Yes you got it.  Any mechanical power output from a Bedini motor has to be usable torque that actually does something tangible.  It could be driving a fan to blow air, or driving a water pump, etc.

BiDaDiKuNuKu:

Quote
When you say, "you also have to include the mechanical output"...

The first "you" in my statement does not refer to you personally.  It is more like saying, "When they say..."  I think in one of your clips you state that you speak four languages, which is amazing.  I am sorry if there was any confusion.

Quote
I only said what that i can load the shaft on my pulse motor without my pulse motor using more energy.

Yes, this is a property of a pulse motor.  In many cases when you (not you personally) put a load on the shaft of a Bedini motor the power consumption of the motor actually goes down.  This is another case where many Bedini enthusiasts misunderstand what they are observing.  What's happening is when you put the mechanical load on the Bedini motor, it slows down.  Since it slows down it is consuming less pulses of current per second from the source battery, and therefore the power consumption goes down.

Many enthusiasts see the power consumption drop when they put a mechanical load on their Bedini motors and think that this is even an indication of free energy.  They think that the power consumption should increase when they add the mechanical load.  What is happening is that the "average impedance" of the motor changes from the point of view of the drive battery.  If the average impedance increases, then the power consumption will go down.  If the average impedance decreases, then the power consumption will go up.

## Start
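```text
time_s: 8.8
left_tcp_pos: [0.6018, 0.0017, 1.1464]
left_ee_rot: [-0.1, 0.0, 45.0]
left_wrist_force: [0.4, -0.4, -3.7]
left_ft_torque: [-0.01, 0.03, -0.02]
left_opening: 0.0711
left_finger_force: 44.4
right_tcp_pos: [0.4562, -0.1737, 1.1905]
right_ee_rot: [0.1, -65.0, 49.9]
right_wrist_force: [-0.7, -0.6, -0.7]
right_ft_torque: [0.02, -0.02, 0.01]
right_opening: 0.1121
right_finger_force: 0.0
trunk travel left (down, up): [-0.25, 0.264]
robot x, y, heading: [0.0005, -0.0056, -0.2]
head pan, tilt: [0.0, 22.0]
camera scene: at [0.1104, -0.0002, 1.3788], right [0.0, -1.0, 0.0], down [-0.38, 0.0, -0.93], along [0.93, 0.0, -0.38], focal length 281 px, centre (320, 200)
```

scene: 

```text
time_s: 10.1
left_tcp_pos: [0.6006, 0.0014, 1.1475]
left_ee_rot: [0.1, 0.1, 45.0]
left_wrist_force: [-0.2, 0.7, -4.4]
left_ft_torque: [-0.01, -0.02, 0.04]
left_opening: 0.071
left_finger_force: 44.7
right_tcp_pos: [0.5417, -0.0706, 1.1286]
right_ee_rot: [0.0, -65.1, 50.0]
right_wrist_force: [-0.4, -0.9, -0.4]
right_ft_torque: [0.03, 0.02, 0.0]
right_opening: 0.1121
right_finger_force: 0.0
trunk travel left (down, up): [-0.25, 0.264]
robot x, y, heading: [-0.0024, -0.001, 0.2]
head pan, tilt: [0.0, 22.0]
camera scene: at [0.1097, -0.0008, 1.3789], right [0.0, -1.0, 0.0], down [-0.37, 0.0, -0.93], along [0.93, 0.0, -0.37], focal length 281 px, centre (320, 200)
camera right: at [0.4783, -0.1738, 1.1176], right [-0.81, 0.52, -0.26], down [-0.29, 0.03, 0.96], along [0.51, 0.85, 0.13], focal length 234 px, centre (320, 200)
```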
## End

Depending on how the specific Bedini pulse motor actually works, the power consumption could increase or decrease when you put a load on it.  This has to be evaluated on a case by case basis.  The reason for this is that the lower pulse rate would normally indicate lower average current consumption.  At the same time the lower pulse rate may result in the transistor being on for a longer amount of time for each pulse, and that might increase the average current consumption.  I am pretty sure that I discuss this in more detail earlier on in the thread.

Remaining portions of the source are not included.